Everywhere in Chinatown, past and present intermingle. Dusty and decrepit Jewish textile stores struggle onward; their elderly owners wait to close up shop and sell out for millions to developers. By Division Street rests a former synagogue with an AT&T outlet on one side and a Chinese-language job agency on the other. Bustling bakeries and bodegas abut reminders of past immigration. Lyricist Ira Gershwin’s birthplace is still inhabited up the street, red paint flaking off its brick walls. Weathered brick tenements, serving successive waves of Germans, Italians, and Irish, still serve elderly Asians and urban “hipsters.” Chinatown is still a living, breathing being in constant flux.
On select corners sprout feeble tendrils of gentrification: a pricey café, a garish painted crêperie, a chic souvenir shop advertising “I love Chinatown” tote bags.

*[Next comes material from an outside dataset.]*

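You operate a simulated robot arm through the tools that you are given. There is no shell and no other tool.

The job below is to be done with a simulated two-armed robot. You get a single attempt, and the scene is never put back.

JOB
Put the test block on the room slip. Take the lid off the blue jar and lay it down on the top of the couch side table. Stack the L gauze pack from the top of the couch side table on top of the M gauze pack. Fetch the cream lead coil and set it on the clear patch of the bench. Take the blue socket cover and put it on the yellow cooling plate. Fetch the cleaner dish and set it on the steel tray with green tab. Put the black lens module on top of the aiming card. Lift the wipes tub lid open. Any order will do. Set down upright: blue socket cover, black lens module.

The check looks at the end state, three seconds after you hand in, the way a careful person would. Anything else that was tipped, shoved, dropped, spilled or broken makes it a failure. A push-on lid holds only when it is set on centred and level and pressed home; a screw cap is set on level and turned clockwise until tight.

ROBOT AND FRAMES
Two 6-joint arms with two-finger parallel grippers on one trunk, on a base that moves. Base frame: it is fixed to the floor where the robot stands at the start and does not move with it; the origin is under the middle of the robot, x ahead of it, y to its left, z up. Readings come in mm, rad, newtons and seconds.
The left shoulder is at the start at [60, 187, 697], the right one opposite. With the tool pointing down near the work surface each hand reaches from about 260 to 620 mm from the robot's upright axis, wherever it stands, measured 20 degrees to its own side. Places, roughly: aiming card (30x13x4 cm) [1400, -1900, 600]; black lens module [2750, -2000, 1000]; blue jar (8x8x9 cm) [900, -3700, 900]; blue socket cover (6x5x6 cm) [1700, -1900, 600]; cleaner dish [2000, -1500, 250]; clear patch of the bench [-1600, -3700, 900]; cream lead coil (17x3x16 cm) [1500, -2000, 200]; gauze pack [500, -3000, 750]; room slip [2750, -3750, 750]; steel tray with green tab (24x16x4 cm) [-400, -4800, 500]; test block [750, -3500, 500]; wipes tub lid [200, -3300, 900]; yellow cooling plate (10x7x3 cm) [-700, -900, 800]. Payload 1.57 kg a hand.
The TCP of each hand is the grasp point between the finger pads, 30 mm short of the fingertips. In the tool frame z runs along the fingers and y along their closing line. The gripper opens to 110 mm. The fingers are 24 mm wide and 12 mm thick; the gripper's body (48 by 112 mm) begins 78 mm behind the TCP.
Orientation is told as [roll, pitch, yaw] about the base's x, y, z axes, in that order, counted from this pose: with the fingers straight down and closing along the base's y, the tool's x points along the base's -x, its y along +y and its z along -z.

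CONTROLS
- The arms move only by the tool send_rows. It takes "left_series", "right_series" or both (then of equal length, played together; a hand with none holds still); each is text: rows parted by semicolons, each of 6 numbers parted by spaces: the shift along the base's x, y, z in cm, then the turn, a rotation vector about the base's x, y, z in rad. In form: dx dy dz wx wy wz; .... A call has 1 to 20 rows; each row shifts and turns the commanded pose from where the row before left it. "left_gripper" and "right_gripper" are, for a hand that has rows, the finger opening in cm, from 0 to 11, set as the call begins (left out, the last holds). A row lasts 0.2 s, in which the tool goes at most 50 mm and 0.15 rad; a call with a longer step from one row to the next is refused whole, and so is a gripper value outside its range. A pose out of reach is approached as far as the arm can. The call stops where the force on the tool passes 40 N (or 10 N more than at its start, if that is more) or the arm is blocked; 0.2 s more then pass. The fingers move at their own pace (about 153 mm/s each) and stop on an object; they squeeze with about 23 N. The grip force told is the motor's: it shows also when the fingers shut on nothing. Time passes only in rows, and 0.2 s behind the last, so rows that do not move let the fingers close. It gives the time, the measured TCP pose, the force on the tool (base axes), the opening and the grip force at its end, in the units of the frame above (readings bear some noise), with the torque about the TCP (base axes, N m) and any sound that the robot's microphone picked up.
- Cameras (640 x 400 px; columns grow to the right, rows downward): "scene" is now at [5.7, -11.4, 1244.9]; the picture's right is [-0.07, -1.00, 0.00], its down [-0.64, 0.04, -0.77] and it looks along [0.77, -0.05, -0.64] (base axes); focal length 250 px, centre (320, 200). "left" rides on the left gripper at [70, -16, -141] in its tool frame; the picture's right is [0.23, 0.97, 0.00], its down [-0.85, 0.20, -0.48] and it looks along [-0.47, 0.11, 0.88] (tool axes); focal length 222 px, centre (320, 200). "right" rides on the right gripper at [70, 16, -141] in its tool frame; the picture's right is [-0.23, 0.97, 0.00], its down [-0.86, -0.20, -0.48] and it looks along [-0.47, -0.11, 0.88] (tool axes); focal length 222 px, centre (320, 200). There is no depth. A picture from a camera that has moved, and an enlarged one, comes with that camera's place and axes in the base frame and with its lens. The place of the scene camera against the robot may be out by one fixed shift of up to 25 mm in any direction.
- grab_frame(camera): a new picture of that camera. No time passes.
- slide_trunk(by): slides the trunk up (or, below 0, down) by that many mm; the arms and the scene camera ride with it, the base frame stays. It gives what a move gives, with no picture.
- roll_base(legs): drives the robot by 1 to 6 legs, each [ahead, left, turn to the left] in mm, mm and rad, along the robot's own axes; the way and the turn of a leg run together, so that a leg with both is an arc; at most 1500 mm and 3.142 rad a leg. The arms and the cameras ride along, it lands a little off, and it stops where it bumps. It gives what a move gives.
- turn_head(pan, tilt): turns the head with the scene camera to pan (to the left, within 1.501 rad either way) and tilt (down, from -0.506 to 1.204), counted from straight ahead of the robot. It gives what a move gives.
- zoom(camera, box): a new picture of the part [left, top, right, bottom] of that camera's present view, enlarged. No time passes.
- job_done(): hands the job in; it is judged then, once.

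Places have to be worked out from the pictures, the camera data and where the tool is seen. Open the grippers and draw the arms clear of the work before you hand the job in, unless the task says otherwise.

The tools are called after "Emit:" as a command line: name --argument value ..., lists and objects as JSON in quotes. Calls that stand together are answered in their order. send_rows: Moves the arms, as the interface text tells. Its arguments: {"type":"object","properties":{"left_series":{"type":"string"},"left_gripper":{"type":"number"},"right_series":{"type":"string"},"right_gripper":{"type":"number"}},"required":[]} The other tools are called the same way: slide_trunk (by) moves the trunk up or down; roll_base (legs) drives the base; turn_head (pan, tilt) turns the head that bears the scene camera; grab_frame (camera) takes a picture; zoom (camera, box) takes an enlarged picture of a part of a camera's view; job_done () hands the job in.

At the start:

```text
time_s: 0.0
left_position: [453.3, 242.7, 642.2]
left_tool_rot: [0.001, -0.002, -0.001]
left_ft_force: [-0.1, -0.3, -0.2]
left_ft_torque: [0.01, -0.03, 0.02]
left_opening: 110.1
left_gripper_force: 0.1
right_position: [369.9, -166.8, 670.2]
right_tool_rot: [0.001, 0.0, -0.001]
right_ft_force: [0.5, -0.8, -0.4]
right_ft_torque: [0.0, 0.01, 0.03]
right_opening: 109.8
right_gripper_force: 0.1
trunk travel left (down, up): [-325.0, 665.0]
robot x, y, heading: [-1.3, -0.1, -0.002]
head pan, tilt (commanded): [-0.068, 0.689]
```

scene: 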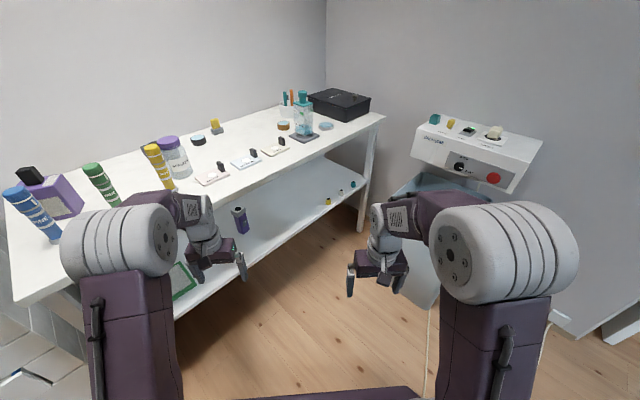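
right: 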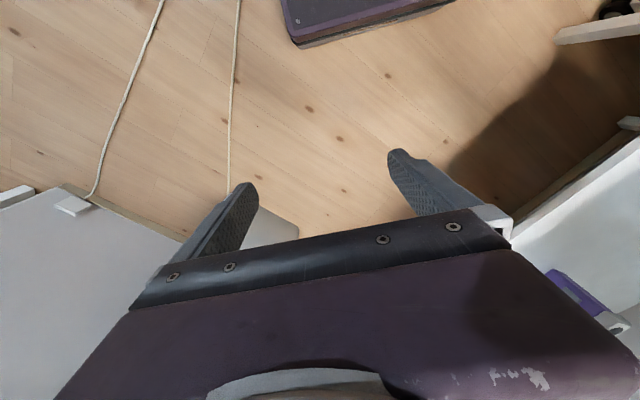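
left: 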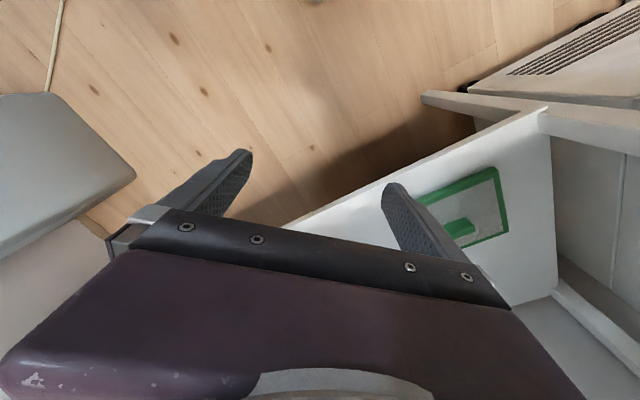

This neighborhood is devoid of its youth; little children and wizened elderly remain. The rest have left to work in the America beyond the dense city. Beneath the Manhattan Bridge a sign reads in Mandarin: “Chinese-American special carrier to return infants to China.” The shabby A Train rumbles in the sky.
On the neighborhood’s fringes is the touristed Tenement Museum. The museum’s cycling documentary chronicles life on the Lower East Side. Black and white imagery flickers across the screen: Italians and Irish, Germans, and Jews, the immigrant experience, dreams of coming to America. It is all too convenient to reflect on the past and to conclude: That what was New York no longer is.  That its immigrant travails have now vanished. That overcrowding and grime is no more.
Much has changed. Much has not. The city awaits the next tide of tired, poor, and huddled masses.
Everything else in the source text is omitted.